Highly contaminated water is escaping a damaged reactor at the crippled nuclear power plant in Japan and could soon leak into the ocean, the country’s nuclear regulator warned on Monday.
Japanese soldiers searched Sunday for victims in Kesennuma. Japan’s national police said that the death toll had risen to 10,668 and that 16,574 were missing.
The discovery raises the danger of further radiation leaks at the Fukushima Daiichi Nuclear Power Station and is a further setback to efforts to contain the nuclear crisis as workers find themselves in increasingly hazardous conditions.
Radiation measuring 1,000 millisieverts per hour was detected in water in an overflow tunnel outside the plant’s Reactor No. 2, Japan’s nuclear regulator said at a news conference. The maximum dose allowed for workers at the plant is 250 millisieverts in a year.
The tunnel leads from the reactor’s turbine building, where contaminated water was discovered on Saturday, to an opening just 180 feet from the sea, said Hidehiko Nishiyama, deputy director-general for the Nuclear and Industrial Safety Agency.
The contaminated water level is now about three feet from the exit of the vertical, U-shaped tunnel and rising, Mr. Nishiyama said.
Contaminated water was also found at tunnels leading from the No. 1 and No. 3 reactors, though with much lower levels of radiation.
“We are unsure whether there is already an overflow” of the water out of the tunnel, Mr. Nishiyama said. He said workers were redoubling efforts to first remove the water from the Reactor No. 2 turbine building. Government officials have said that the water is probably leaking from broken pipes inside the reactor, from a breach in the reactor’s containment vessel or from the inner pressure vessel that houses the nuclear fuel.
The nuclear safety agency also reported that radioactive iodine 131 was detected Sunday at a concentration 1,150 times the maximum allowable level in a seawater sample taken about a mile north of the drainage outlets of reactor units 1 through 4. It also said that the amount of cesium 137 found in water about 1,000 feet from plant was 20 times the normal level, roughly equal to readings taken a week ago.
Mr. Nishiyama said there were no health concerns because fishing would not be conducted in the evacuation-designated area within about 12 miles of the plant, the Kyodo news agency reported.
Monday’s disclosure about the escaping contaminated water came as workers pressed their efforts to remove highly radioactive water from inside buildings at the plant. The high levels of radioactivity have made it harder for them to get inside the reactor buildings and control rooms to get equipment working again, slowing the effort to cool the reactors and spent fuel pools.
Workers pumped less water into the reactors Monday in an attempt to minimize the overflow of radioactive water from them, slowing down the cooling process, Tokyo Electric Power Company, the operator of the plant, said.

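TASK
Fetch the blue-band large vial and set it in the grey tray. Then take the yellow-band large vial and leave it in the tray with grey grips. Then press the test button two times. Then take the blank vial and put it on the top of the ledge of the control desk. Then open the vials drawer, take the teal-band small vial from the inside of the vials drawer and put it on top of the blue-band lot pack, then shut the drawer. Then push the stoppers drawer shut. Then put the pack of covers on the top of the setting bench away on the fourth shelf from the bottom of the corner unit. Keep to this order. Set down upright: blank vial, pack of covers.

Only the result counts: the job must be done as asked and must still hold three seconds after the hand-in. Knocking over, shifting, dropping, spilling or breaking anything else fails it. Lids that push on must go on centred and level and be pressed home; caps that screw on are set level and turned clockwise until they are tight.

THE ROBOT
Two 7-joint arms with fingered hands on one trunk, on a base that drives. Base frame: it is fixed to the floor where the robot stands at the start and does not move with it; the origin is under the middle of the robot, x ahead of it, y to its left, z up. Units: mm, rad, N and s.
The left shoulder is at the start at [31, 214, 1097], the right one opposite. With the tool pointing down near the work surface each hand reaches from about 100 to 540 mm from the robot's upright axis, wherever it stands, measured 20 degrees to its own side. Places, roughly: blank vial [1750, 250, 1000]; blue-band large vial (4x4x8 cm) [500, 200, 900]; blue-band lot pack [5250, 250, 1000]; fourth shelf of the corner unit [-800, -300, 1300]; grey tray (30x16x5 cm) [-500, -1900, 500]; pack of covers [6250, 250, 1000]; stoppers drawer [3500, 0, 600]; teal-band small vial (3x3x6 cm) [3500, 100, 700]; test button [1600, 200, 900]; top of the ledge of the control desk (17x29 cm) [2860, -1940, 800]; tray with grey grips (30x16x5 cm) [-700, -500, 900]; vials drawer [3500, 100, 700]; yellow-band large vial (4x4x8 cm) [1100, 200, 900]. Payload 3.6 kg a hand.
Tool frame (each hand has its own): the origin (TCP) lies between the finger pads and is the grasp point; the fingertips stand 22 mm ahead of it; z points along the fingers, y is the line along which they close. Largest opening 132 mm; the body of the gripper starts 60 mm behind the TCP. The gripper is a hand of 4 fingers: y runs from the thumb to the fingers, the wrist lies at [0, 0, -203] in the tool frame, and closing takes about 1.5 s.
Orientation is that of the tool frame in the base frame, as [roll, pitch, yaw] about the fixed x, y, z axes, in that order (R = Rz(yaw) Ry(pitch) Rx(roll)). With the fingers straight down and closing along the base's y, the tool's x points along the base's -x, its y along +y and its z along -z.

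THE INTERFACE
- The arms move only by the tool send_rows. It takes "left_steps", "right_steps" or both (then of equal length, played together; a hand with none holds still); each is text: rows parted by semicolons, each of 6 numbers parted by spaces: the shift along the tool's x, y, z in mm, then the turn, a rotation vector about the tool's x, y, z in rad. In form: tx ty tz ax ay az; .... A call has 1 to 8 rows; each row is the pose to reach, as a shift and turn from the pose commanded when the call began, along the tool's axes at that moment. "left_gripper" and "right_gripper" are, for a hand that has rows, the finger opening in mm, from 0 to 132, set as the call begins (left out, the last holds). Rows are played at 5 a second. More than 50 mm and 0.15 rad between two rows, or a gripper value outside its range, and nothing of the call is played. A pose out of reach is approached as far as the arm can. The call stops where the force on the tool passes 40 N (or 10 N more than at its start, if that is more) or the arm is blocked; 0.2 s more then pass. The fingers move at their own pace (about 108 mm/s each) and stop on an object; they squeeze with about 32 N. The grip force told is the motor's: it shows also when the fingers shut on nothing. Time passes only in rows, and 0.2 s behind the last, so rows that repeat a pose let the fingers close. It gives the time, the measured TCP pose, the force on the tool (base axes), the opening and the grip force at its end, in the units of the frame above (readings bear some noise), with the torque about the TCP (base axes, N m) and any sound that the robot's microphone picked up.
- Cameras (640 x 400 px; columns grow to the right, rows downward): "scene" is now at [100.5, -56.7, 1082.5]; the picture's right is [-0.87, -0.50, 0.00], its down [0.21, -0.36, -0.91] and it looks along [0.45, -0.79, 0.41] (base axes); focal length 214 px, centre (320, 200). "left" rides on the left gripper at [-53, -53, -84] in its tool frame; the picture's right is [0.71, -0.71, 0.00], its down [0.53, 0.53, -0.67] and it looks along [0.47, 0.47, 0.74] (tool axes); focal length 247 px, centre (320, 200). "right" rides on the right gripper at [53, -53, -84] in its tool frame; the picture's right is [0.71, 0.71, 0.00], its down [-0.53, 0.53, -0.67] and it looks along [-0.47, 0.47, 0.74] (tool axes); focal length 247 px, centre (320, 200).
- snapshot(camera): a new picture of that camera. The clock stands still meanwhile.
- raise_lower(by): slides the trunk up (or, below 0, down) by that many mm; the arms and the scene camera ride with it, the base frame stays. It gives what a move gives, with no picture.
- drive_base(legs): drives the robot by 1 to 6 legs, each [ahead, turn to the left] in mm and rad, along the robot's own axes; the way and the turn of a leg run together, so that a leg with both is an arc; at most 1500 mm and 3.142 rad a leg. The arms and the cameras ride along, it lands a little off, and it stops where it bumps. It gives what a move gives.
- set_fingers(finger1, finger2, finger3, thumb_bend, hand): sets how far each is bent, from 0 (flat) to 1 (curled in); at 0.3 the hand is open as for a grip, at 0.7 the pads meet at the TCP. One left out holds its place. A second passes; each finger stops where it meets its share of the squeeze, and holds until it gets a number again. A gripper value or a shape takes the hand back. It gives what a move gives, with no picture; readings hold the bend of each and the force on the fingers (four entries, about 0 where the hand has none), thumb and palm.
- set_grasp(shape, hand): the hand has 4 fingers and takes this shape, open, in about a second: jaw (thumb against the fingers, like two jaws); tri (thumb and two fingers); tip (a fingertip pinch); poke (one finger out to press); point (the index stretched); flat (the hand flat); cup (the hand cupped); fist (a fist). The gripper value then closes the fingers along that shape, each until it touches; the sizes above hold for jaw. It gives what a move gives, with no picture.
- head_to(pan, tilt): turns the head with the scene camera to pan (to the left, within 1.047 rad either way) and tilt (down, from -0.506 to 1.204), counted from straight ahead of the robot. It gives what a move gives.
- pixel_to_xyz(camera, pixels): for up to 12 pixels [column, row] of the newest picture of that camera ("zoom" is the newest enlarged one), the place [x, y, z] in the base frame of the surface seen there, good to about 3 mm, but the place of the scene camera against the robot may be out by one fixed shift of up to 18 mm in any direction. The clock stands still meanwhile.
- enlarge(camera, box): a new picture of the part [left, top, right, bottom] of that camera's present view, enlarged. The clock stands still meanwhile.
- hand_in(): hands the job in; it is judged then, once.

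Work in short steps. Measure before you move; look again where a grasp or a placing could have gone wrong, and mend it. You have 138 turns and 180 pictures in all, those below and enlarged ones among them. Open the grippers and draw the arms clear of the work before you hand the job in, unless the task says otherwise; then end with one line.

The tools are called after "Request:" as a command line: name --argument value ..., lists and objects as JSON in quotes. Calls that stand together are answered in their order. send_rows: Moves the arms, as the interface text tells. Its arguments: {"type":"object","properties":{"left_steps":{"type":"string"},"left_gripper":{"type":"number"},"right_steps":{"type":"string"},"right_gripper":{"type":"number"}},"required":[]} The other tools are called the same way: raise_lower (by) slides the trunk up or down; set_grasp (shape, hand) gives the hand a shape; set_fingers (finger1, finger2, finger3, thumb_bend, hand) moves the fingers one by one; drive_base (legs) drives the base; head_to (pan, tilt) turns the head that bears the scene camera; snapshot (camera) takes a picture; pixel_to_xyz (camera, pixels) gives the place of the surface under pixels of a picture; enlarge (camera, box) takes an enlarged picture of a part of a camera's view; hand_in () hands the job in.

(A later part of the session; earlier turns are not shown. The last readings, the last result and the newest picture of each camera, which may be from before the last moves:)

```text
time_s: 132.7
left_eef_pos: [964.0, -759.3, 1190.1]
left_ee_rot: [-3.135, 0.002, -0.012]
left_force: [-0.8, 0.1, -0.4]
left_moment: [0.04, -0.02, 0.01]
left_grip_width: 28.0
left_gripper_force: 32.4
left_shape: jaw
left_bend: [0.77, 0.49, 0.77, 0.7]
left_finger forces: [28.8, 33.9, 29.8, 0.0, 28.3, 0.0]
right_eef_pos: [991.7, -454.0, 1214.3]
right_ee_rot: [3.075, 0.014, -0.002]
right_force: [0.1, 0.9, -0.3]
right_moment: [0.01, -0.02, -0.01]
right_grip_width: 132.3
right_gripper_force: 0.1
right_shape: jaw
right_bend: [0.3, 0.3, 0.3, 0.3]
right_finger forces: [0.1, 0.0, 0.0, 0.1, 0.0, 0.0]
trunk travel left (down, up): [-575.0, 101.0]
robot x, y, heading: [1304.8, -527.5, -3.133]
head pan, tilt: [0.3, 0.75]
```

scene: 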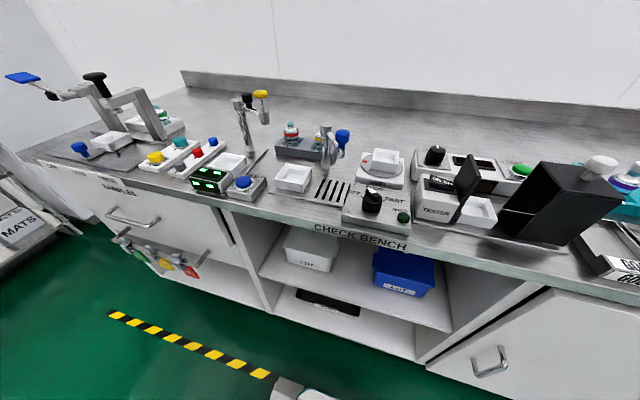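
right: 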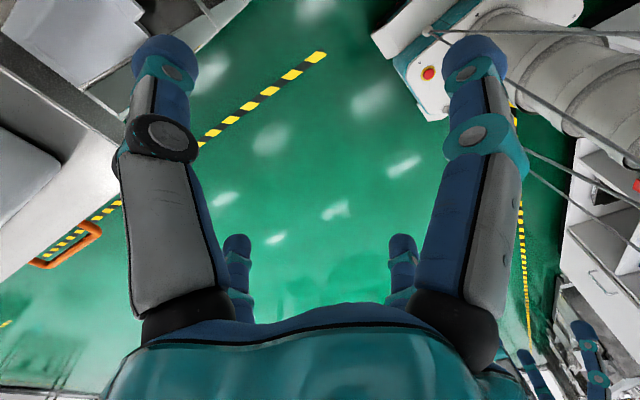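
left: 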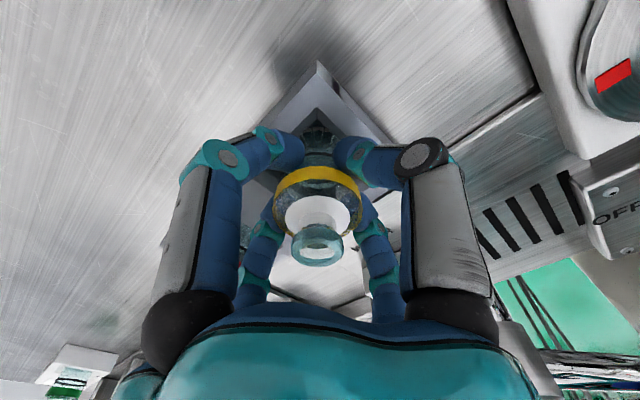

The company said the elevated radiation levels in the water, which flooded the turbine buildings adjacent to the reactors, were at least four times the annual permissible exposure levels for workers at the plant and 100,000 times greater than ordinarily found in water at a nuclear facility.
Alarm over the radiation levels grew last Thursday when two workers were burned around their feet and ankles after they stepped into highly radioactive water inside the turbine building of Reactor No. 3. A third worker who was wearing higher boots did not suffer the same exposure. Japanese news media reported that the three workers were released from the hospital on Monday.
Over the weekend a worker trying to measure radiation levels of the water at Reactor No. 2 saw the reading on his dosimeter jump beyond 1,000 millisieverts per hour and left the scene immediately, said Takeo Iwamoto, a spokesman for Tokyo Electric Power.
Under normal conditions the average amount of radiation workers at the plant are allowed to be exposed to is at most 50 millisieverts a year. In emergency situations the limit is usually raised to 100 millisieverts but it has been raised to 250 millisieverts during the crisis.
There was no evacuation of the workers stationed at Daiichi after the high radiation levels were discovered. Naoki Sunoda, a spokesman for Tokyo Electric Power, said that since the crisis began on March 11, 19 workers had been exposed to radiation levels of 100 millisieverts. Of the workers at the site on Monday, 381 were from Tepco and 69 from a contractor. Firefighters and members of the Japanese military have also been helping at the plant.
Despite the new problem, Mr. Sunoda said, workers on Monday were still trying to determine a way to approach the turbine building of Reactor No. 2 to extract the contaminated water.